[GIVEN MATERIAL]
BEGIN

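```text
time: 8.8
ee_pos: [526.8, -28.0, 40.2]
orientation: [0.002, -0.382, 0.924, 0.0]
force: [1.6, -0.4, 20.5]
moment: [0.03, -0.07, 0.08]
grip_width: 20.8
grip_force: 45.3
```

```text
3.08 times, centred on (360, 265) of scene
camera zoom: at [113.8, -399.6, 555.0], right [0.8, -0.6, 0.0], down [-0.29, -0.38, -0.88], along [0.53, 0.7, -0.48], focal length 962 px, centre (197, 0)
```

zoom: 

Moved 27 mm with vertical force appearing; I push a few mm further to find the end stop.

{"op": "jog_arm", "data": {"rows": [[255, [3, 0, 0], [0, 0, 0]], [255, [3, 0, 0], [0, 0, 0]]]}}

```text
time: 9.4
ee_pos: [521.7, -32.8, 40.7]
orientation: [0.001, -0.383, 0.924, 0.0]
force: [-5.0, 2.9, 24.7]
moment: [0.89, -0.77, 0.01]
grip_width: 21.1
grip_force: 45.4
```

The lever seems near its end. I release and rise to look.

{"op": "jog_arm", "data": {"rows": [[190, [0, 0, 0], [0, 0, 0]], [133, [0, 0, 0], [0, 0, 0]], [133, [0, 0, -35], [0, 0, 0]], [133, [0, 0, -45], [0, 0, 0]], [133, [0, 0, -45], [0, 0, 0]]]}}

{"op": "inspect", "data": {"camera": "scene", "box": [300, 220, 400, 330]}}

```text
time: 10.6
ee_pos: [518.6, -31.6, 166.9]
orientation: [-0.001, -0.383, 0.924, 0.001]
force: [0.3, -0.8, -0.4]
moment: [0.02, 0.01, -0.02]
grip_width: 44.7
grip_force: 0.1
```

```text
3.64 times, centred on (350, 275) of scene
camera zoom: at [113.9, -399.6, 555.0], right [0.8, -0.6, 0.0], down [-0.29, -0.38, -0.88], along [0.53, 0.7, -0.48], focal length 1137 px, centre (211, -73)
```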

END

Type the material above out again, exactly. Put each line that is not blank into a JSON list as a string.

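[
  "```text",
  "time: 8.8",
  "ee_pos: [526.8, -28.0, 40.2]",
  "orientation: [0.002, -0.382, 0.924, 0.0]",
  "force: [1.6, -0.4, 20.5]",
  "moment: [0.03, -0.07, 0.08]",
  "grip_width: 20.8",
  "grip_force: 45.3",
  "```",
  "```text",
  "3.08 times, centred on (360, 265) of scene",
  "camera zoom: at [113.8, -399.6, 555.0], right [0.8, -0.6, 0.0], down [-0.29, -0.38, -0.88], along [0.53, 0.7, -0.48], focal length 962 px, centre (197, 0)",
  "```",
  "zoom: ",
  "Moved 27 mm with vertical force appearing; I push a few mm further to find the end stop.",
  "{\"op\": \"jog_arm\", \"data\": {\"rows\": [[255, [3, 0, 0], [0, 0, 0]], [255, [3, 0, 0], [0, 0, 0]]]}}",
  "```text",
  "time: 9.4",
  "ee_pos: [521.7, -32.8, 40.7]",
  "orientation: [0.001, -0.383, 0.924, 0.0]",
  "force: [-5.0, 2.9, 24.7]",
  "moment: [0.89, -0.77, 0.01]",
  "grip_width: 21.1",
  "grip_force: 45.4",
  "```",
  "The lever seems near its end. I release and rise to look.",
  "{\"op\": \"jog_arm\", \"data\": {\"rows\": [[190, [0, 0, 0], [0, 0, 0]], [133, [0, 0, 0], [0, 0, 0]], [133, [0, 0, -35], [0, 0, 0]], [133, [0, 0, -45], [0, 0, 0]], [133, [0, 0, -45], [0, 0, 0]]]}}",
  "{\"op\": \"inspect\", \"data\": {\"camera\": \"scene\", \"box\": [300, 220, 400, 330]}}",
  "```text",
  "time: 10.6",
  "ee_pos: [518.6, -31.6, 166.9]",
  "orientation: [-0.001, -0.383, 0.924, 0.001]",
  "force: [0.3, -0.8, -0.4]",
  "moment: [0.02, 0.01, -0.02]",
  "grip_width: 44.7",
  "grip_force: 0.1",
  "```",
  "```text",
  "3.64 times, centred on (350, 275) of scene",
  "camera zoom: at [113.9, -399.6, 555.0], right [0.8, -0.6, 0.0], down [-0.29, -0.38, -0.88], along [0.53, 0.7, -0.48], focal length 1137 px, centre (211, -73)",
  "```"
]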